Ted Kennedy got an apology from Hillary Clinton. Barack Obama got his endorsement.

Even from the grave, Ted Kennedy undermines his party for the benefit of his name. Massachusetts legislators have already earmarked more than $38 million in federal tax-dollars for the Edward M. Kennedy Institute for the United States Senate, with tens of millions more hoped for from Washington. The Boston shrine became an embarrassment for Bay State lawmakers when the Boston Herald exposed the pork-barrel spending, much of it siphoned from the Department of Defense’s budget, in April.
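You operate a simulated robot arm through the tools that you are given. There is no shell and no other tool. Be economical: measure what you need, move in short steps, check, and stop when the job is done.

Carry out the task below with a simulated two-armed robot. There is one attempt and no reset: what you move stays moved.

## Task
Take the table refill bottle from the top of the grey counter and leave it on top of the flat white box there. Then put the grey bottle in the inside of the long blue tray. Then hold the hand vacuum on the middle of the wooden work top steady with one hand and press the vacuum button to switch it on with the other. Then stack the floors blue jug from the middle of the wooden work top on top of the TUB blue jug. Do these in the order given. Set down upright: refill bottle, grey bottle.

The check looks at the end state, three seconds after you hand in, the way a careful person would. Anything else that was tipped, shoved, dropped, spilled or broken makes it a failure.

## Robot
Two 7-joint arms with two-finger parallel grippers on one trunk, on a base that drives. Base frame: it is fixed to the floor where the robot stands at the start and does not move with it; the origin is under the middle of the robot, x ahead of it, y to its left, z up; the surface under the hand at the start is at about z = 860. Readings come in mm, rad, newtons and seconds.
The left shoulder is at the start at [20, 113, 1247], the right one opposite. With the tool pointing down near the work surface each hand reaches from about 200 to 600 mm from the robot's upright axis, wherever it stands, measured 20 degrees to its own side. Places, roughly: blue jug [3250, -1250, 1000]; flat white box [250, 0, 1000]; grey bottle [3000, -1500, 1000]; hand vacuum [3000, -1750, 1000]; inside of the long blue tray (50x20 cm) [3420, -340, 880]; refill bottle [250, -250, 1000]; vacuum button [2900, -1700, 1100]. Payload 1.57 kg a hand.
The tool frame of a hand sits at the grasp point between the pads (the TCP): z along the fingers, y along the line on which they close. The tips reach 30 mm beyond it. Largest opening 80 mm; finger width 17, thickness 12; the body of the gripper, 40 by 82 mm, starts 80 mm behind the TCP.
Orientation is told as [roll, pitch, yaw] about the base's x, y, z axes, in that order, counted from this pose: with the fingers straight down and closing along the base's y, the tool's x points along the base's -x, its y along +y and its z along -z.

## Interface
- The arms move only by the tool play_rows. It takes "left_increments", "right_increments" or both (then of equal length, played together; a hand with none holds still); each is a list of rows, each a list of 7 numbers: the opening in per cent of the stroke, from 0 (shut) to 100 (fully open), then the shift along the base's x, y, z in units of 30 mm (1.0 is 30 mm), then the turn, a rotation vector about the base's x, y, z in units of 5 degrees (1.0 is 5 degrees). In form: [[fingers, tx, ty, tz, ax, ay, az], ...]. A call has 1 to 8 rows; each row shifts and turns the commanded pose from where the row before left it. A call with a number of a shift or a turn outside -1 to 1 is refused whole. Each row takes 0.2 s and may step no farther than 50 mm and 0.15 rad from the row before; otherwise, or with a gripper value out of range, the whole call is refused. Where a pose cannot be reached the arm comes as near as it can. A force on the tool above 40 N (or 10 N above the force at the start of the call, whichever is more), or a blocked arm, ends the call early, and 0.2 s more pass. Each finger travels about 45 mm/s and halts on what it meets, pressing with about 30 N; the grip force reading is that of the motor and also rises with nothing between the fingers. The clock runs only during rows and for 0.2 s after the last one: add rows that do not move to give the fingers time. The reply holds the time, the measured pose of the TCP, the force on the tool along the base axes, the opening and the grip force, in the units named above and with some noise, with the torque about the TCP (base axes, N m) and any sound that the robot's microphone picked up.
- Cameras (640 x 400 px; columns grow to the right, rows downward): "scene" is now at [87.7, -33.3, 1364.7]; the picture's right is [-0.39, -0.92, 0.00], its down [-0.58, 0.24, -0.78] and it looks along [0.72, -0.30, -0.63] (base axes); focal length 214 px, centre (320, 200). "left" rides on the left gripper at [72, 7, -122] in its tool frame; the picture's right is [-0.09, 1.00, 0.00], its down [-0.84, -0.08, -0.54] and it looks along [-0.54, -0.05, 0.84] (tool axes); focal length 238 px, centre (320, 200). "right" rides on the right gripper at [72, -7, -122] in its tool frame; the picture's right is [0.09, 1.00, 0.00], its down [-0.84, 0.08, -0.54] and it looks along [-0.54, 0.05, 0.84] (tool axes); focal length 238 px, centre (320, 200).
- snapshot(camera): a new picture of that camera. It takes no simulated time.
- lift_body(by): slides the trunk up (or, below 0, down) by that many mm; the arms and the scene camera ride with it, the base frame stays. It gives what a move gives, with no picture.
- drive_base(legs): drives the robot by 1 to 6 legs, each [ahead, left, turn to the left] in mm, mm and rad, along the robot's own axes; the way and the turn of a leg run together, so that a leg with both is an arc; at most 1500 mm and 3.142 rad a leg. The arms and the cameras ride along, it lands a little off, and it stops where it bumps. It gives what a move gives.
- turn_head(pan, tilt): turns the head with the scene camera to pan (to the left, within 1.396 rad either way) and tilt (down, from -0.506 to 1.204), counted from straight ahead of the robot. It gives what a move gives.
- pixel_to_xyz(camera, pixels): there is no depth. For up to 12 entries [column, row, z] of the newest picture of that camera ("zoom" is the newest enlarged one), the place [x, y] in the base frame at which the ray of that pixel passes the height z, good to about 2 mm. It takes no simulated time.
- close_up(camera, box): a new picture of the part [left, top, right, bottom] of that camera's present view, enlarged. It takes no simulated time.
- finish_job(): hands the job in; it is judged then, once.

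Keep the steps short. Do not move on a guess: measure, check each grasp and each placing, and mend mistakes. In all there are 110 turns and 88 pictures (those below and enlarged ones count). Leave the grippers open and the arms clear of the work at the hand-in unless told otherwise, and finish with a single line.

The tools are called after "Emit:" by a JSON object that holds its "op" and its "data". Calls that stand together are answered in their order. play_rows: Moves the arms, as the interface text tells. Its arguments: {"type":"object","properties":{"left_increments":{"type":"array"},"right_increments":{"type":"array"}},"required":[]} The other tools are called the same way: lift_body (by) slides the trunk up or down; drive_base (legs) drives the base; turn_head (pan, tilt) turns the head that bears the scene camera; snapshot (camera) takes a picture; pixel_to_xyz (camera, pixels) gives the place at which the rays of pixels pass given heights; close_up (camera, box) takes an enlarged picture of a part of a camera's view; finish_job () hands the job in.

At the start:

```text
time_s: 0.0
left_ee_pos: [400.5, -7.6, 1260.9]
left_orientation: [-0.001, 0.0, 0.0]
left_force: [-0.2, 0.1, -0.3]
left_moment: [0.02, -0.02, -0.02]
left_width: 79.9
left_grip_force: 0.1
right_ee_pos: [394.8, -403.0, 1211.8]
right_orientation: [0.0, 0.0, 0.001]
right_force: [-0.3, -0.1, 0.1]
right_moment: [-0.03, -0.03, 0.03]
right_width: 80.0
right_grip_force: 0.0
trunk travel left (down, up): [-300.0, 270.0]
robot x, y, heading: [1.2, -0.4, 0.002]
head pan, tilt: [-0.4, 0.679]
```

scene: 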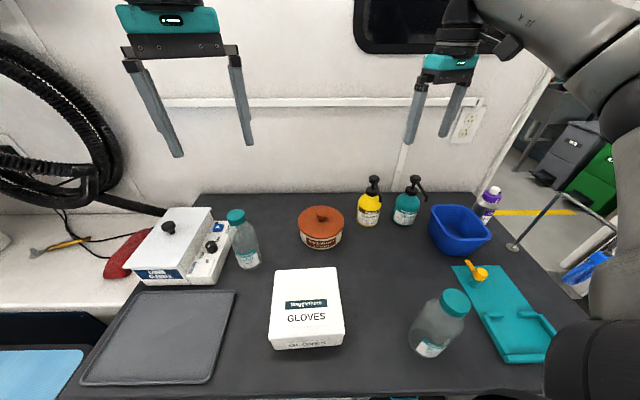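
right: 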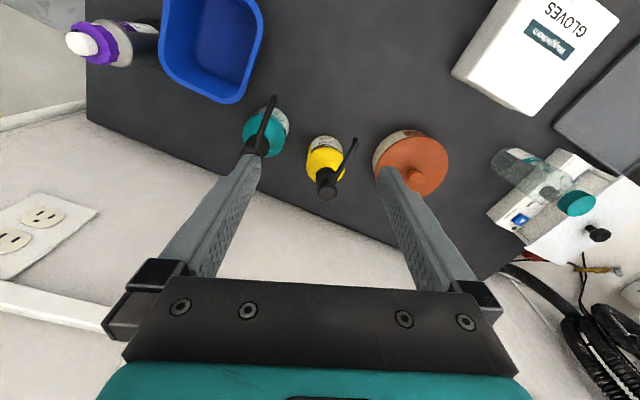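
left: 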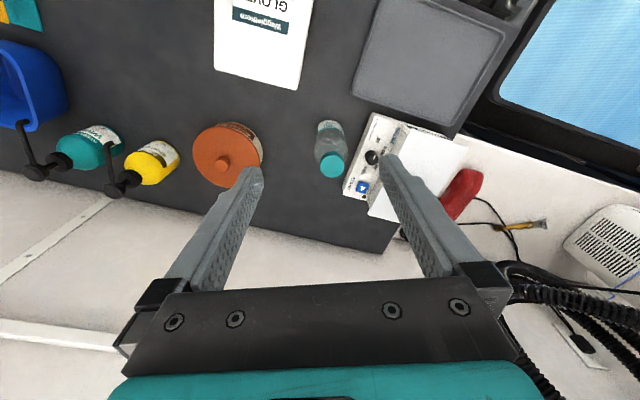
Who has money for two wars when there is a Temple of Ted to be built?      

Like so many of the late Senator’s paramours, the Democratic Party loved Ted Kennedy more the worse he treated it. “What would Teddy do?” Washington Senator Patty Murray told the New York Times in the midst of the ObamaCare debate. “We’re all working to do what we think he’d want us to do.” Working as his own booster, Ted Kennedy, or his ghostwriter, boasted in Newsweek weeks before his 2009 death: “For four decades I have carried this cause — from the floor of the United States Senate to every part of this country.”  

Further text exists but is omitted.